EXTRACTED TEXT:
··········

26日、ナゴルノカラバフを逃れアルメニア国境までたどり着いた避難民ら=ロイター
【イスタンブール=木寺もも子】
アゼルバイジャンに事実上降伏した形の係争地、ナゴルノカラバフのアルメニア系住民支配地から、アルメニア本国に避難民が殺到している。
26日までに2万人を超えたもようだ。同日には300人超が死傷する爆発も起きるなど混乱が広がっている。
タス通信はアルメニア政府報道官の話として、既に2万270人が同国に到着したと報じた。住民の総数は約12万人に上る。
アルメニアに向かう道路は避難民で渋滞しており、人数はさらに膨らむ可能性がある。アルメニア政府は全避難民を受け入れる姿勢を示している。
25日夜にはナゴルノカラバフの燃料貯蔵施設で爆発が起きた。アルメニア系の当局者によると、少なくとも20人が死亡したほか重傷者を含む290人のけが人が病院に搬送された。
爆発の原因は明らかになっていない。燃料を求める人が押し寄せていたとの情報もある。

··········

EXERCISE TASK 1: For this exercise, return only the lines from the line containing "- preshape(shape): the" through the line containing "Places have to", both ends included, exactly as they are. Put a running number in front of each line and drop blank lines.

··········

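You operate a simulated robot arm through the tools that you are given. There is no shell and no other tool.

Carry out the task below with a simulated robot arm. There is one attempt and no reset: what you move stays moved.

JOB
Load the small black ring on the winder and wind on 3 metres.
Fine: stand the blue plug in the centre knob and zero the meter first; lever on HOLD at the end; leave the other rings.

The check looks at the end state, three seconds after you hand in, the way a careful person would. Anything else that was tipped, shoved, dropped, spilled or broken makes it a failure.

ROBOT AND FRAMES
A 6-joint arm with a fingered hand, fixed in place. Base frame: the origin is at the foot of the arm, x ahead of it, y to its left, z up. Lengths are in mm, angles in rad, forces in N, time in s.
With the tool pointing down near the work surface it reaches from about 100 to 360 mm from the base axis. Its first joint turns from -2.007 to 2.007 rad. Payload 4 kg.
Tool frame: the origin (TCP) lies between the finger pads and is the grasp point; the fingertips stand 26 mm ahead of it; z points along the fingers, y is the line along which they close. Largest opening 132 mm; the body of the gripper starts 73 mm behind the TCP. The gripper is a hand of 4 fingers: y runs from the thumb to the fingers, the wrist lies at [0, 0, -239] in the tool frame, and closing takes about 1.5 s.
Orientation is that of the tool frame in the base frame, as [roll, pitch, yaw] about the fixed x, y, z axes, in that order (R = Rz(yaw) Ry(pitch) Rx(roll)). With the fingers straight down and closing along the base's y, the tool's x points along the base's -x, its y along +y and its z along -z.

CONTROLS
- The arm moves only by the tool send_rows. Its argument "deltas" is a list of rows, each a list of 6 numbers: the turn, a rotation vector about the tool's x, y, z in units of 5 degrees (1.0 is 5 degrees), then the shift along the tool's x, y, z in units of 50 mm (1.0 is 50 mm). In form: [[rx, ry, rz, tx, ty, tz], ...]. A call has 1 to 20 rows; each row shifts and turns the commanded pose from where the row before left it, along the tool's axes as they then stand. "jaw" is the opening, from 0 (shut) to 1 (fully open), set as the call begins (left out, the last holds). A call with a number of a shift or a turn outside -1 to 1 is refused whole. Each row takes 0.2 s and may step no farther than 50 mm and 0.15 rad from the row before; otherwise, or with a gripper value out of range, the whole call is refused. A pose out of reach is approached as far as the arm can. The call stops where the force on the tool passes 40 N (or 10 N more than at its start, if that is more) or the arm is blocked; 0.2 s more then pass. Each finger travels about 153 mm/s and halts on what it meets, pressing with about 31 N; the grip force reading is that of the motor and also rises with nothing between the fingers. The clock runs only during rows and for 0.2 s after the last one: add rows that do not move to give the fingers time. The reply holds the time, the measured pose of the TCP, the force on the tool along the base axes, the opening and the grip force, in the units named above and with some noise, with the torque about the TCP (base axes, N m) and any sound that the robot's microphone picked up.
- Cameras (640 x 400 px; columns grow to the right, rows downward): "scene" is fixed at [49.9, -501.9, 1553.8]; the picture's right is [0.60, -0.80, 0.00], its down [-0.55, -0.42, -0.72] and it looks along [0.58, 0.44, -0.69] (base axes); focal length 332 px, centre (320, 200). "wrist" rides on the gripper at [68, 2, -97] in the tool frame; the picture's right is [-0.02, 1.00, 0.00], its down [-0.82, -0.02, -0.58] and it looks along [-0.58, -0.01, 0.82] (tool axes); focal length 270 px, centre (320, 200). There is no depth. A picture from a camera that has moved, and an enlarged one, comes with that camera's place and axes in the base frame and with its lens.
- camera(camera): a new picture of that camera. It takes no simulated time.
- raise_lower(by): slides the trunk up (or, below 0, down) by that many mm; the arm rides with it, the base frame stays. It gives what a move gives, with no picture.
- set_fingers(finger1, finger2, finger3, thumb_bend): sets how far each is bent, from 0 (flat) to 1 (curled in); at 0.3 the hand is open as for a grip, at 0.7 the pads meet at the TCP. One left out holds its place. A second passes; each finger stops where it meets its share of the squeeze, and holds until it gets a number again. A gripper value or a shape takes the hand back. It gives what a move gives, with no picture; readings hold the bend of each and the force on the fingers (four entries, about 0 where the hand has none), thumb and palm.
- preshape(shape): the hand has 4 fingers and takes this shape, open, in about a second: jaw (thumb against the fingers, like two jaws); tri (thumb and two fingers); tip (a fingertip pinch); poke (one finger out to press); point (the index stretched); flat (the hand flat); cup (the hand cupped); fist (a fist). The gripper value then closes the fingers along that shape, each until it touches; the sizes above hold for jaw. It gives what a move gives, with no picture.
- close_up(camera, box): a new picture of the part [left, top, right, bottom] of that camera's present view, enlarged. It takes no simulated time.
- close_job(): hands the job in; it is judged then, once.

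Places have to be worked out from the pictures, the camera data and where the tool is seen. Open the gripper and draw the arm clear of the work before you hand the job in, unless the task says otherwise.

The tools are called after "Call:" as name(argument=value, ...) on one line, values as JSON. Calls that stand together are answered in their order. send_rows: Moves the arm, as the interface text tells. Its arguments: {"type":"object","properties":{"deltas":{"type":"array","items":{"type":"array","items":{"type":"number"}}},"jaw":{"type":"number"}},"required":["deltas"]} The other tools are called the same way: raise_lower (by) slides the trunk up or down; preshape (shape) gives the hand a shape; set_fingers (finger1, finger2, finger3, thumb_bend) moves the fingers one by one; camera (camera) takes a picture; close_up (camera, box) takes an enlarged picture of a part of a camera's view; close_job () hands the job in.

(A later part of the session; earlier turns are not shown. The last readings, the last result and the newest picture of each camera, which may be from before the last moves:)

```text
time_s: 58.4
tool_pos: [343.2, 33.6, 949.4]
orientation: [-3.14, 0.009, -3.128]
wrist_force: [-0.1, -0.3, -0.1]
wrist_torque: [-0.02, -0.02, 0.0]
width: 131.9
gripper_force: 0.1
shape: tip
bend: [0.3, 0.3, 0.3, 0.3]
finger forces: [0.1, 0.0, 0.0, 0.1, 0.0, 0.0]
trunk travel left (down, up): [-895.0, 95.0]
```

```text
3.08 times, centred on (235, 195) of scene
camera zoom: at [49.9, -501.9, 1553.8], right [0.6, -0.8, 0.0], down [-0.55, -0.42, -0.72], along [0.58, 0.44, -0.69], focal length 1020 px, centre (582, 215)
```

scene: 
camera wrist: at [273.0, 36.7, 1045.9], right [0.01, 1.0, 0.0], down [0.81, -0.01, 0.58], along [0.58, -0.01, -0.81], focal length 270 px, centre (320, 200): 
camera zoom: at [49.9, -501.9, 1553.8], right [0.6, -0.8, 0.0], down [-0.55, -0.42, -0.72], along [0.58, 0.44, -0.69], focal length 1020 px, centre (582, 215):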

··········

EXERCISE TASK 2: Take up the extracted text again after its last words.

WRITTEN RESPONSE 1:
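1. - preshape(shape): the hand has 4 fingers and takes this shape, open, in about a second: jaw (thumb against the fingers, like two jaws); tri (thumb and two fingers); tip (a fingertip pinch); poke (one finger out to press); point (the index stretched); flat (the hand flat); cup (the hand cupped); fist (a fist). The gripper value then closes the fingers along that shape, each until it touches; the sizes above hold for jaw. It gives what a move gives, with no picture.
2. - close_up(camera, box): a new picture of the part [left, top, right, bottom] of that camera's present view, enlarged. It takes no simulated time.
3. - close_job(): hands the job in; it is judged then, once.
4. Places have to be worked out from the pictures, the camera data and where the tool is seen. Open the gripper and draw the arm clear of the work before you hand the job in, unless the task says otherwise.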

WRITTEN RESPONSE 2:
ナゴルノカラバフはアゼルバイジャン領だが、ソ連が崩壊した1991年以降、多数派のアルメニア系住民が「ナゴルノカラバフ共和国」を名のり、事実上の独立状態を維持してきた。
その後、軍事力を蓄えたアゼルバイジャンは2020年の紛争で一部を奪還し、今月19〜20日の軍事作戦で「首都」ステパナケルトも陥落。「共和国」側が武装解除するなどの条件で停戦した。
アゼルバイジャン政府はアルメニア系の住民の安全を保証して自国に統合するとしているが、長年の紛争で両者の間の不信感は根深く、どれだけの住民が残るかは不透明だ。